++++ Data shown

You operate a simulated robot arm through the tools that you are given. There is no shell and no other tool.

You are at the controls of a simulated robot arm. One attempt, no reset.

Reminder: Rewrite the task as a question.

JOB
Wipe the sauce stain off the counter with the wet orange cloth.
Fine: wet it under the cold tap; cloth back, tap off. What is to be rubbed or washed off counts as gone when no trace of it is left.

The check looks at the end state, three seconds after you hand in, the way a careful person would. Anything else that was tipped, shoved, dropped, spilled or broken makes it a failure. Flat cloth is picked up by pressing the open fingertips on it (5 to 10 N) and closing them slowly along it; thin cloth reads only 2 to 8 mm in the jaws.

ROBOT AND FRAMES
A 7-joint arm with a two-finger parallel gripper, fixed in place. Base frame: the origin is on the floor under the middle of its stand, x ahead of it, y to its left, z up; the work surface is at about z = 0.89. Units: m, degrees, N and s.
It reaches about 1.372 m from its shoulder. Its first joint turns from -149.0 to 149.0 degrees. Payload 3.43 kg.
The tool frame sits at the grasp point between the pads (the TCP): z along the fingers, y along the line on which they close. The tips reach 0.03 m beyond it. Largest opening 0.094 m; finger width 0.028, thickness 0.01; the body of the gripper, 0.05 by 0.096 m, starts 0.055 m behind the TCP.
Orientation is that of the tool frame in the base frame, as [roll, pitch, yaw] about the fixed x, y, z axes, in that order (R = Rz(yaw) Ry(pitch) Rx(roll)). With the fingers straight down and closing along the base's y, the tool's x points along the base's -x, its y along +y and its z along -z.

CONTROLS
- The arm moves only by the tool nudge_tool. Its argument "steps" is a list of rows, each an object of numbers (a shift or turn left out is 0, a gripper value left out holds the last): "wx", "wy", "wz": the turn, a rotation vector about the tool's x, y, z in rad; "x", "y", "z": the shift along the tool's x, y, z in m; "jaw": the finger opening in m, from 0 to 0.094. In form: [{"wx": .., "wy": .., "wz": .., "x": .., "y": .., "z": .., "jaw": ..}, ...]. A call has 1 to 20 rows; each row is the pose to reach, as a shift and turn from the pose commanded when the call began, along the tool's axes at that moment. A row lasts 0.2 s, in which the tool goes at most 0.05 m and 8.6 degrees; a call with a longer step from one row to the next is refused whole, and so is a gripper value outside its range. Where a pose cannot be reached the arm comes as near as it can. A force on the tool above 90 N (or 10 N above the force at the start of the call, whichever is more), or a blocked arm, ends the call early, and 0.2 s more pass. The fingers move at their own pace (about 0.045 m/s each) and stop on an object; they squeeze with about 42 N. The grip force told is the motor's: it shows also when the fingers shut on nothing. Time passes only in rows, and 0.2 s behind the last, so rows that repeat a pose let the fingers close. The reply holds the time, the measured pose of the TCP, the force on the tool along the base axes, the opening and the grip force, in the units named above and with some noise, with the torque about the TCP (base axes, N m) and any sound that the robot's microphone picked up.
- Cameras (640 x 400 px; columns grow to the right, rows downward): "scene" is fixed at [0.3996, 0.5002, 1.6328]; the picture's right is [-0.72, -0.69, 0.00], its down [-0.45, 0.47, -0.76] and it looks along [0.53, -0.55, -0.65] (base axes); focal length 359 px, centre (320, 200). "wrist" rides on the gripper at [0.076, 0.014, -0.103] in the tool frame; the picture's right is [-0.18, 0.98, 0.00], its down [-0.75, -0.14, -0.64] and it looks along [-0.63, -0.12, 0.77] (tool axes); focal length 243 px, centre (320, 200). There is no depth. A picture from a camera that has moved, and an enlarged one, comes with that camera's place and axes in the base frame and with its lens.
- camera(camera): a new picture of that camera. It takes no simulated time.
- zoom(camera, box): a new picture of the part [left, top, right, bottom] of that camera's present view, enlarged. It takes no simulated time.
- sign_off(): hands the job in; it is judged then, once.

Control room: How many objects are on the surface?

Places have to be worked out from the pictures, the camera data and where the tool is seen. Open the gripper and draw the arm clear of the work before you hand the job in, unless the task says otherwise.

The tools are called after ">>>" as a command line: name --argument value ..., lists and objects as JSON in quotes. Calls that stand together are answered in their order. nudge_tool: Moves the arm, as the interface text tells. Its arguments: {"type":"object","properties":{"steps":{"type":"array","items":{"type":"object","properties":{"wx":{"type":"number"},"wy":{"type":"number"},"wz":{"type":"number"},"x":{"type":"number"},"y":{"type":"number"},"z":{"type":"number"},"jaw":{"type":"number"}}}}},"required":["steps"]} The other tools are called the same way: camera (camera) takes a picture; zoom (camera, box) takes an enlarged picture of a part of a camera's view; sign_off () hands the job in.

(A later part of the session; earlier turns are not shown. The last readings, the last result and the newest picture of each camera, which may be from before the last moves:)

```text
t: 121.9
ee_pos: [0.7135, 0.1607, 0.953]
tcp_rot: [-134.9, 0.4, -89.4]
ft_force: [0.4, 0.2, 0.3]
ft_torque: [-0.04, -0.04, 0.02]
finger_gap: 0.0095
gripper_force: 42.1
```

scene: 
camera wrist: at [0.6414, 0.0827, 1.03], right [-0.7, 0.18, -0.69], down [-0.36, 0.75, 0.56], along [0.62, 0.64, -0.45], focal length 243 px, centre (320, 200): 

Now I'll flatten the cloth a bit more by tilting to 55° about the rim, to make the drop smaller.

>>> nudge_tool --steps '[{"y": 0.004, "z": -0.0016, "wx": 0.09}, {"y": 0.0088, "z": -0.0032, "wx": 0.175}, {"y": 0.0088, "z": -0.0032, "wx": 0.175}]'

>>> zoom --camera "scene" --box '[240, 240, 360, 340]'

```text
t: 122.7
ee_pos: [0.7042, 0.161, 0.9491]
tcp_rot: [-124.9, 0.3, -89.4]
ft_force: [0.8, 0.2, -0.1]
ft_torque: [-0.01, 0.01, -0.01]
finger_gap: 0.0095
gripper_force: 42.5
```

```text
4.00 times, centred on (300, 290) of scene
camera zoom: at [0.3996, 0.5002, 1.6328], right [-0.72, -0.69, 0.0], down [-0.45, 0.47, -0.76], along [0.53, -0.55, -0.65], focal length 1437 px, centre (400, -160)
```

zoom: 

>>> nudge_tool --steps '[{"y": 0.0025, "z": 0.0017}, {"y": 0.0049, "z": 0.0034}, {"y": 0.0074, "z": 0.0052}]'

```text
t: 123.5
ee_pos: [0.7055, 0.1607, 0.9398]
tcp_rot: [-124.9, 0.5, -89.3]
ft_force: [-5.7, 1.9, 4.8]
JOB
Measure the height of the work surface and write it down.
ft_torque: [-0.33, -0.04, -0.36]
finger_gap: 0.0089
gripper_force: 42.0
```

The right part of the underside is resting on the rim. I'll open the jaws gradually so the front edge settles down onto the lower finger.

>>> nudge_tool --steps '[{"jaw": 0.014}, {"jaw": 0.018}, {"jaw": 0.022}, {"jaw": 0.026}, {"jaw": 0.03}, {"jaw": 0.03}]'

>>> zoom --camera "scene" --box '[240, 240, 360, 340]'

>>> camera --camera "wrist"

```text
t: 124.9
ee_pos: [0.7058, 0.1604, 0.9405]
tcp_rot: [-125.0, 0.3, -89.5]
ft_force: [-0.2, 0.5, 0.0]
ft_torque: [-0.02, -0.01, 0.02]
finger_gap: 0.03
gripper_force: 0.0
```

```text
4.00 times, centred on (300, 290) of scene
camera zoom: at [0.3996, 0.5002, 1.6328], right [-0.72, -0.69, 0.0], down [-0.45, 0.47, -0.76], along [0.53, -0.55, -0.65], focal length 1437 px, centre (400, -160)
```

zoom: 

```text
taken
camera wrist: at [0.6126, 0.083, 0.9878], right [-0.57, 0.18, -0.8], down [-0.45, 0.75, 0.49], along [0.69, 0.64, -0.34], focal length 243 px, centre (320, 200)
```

++++++++

### [Task statement]
Show each line of the data that contains the string "joint".

### [The solution]
A 7-joint arm with a two-finger parallel gripper, fixed in place. Base frame: the origin is on the floor under the middle of its stand, x ahead of it, y to its left, z up; the work surface is at about z = 0.89. Units: m, degrees, N and s.
It reaches about 1.372 m from its shoulder. Its first joint turns from -149.0 to 149.0 degrees. Payload 3.43 kg.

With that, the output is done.